Antonello Cannarozzo

 

Da parte della intellighenzia sinistrese è ormai un susseguirsi di lodi sperticate in favore di Elly Schlein e, come dei nuovi ‘laudatores’, sono pronti a decantarne l’intelligenza, la sagacia, il politically correct e di come il PD stia risorgendo, dopo anni di smarrimento, grazie all’ impegno di questa giovane donna nel voler abbracciare, oltre i lettori di Vogue, anche la causa omosessuale contro una presunta forma di discriminazione che ancora oggi subirebbero coloro che hanno una diversa visione della  sessualità.

Su questo argomento ricordiamo la sua celebre frase «Si, sono una donna, amo un’altra donna e non sono una madre, ma non per questo sono meno donna perché non siamo uteri viventi»pronunciata durante la sua campagna elettorale per la segreteria del Partito Democratico.

Certamente uno slogan d’effetto, più che un progetto politico, ma ugualmente efficace per distinguersi ed affermare il valore della diversità, oggi unico vero caposaldo, a quanto pare, della politica dei democratici che, secondo una recente vulgata, è da sempre una battaglia nel Dnadella sinistra, non solo la difesa dei diritti dei proletari (categoria ormai in via di estinzione, ndr), ma proprio degli omosessuali in primis.

Peccato, per loro, che la storia racconta un’altra verità.

Se questa è la moderna sinistra, incarnata oggi, dal Partito Democratico e dalla sua giovane segretaria, non dimentichiamo che le sue radici affondano nell’ ingombrante storia del Partito Comunista Italiano, il più importante tra i Paesi occidentali nel secolo scorso.

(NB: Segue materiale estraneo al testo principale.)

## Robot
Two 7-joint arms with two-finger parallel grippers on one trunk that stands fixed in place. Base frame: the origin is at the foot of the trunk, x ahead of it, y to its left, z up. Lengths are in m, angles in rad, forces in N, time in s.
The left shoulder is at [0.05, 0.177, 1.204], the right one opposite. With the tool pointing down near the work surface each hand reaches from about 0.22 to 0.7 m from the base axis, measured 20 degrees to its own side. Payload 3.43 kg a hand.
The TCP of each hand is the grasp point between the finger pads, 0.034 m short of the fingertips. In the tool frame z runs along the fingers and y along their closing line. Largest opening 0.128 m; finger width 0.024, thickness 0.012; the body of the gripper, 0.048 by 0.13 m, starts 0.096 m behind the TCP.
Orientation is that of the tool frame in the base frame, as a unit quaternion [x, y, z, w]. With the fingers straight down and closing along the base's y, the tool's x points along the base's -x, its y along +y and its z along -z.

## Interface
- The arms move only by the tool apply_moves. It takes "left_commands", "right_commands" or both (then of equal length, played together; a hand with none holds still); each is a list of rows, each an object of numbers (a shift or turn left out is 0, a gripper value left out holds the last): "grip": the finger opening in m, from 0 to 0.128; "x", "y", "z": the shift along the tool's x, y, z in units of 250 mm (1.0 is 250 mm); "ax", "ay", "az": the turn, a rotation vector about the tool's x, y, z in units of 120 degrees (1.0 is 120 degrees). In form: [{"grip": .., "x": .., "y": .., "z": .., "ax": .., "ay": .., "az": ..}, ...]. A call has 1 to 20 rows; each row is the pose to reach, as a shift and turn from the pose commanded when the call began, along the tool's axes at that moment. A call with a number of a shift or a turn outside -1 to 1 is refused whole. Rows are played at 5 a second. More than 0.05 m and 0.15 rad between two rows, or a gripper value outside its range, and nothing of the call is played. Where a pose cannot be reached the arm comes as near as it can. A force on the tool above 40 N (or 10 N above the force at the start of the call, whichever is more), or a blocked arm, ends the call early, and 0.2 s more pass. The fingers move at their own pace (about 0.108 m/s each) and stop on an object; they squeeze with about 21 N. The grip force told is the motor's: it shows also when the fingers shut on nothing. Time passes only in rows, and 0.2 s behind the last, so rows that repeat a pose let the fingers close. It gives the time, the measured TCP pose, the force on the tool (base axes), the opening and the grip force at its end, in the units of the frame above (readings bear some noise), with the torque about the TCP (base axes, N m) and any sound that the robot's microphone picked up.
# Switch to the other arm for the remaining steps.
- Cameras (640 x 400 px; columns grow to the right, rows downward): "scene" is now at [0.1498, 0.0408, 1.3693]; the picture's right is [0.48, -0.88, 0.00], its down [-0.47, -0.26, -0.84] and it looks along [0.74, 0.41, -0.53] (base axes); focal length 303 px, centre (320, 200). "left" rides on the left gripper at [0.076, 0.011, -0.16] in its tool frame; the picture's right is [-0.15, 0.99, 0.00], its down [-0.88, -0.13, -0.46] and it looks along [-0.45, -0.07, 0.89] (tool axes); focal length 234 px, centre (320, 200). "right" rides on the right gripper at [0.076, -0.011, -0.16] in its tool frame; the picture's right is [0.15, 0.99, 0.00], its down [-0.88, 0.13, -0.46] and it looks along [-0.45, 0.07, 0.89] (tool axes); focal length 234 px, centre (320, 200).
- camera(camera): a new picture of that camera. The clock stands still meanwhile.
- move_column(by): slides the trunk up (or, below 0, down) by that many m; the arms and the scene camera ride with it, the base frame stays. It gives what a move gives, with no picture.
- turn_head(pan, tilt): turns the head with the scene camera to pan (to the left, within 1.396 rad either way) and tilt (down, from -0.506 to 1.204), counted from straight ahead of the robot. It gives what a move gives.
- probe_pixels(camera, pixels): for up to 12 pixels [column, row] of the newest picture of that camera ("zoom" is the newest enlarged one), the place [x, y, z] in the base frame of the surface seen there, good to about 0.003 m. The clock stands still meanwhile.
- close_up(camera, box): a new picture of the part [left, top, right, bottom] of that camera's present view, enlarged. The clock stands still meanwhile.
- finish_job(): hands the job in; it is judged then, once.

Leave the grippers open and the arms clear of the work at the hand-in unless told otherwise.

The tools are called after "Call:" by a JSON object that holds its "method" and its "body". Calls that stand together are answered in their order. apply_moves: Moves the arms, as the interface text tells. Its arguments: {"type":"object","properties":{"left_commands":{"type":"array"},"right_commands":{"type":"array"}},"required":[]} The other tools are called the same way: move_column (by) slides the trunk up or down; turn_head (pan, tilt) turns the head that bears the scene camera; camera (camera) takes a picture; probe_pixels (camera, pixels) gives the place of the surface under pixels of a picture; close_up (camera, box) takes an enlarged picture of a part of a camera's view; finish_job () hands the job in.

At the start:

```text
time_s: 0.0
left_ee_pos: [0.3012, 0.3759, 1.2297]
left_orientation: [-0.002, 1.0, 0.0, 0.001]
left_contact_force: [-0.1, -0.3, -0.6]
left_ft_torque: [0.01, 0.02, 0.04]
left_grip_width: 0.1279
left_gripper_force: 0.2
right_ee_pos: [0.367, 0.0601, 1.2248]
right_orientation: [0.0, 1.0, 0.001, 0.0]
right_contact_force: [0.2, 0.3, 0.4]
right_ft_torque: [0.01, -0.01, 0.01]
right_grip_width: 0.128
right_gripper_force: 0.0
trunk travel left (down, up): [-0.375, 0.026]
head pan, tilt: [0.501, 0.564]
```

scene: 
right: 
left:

All’epoca vigeva ciò che potremo definire una specie di “bigottismo civile” nel partito di Gramsci dove la morale, almeno in apparenza, doveva essere adamantina per non sconvolgere i compagni e, soprattutto, non fornire il fianco a critiche da parte degli avversari.

 

Maria Goretti esempio per le giovani comuniste

Pensiamo a due illustri predecessori dellaSchlein, Palmiro Togliatti e un giovane segretario della gioventù comunista, Enrico Berlinguer, i quali nel lontano 1953, ancora vivente Stalin, indicavano niente meno: «Quale modello di virtù e il suo coraggio nel difendere la propria purezza» una giovane, martire della castità, santa Maria Goretti, salita agli onori degli altari solo due anni prima: insomma, un esempio da seguire per le ragazze militanti comuniste.

Oggi, dove l’impudicizia è diventata la norma, sarebbe certamente uno scandalo citare la purezza come un valore, considerata ormai quasi alla stregua di un vizio o di un disturbo mentale, ma la sinistra d’allora era una cosa seria dove nel suo codice politico vigeva la lotta di classe contro lo sfruttamento delle masse operaie, ma per quanto riguardava la sfera sessuale era peggio del tanto vilipeso Torquemada.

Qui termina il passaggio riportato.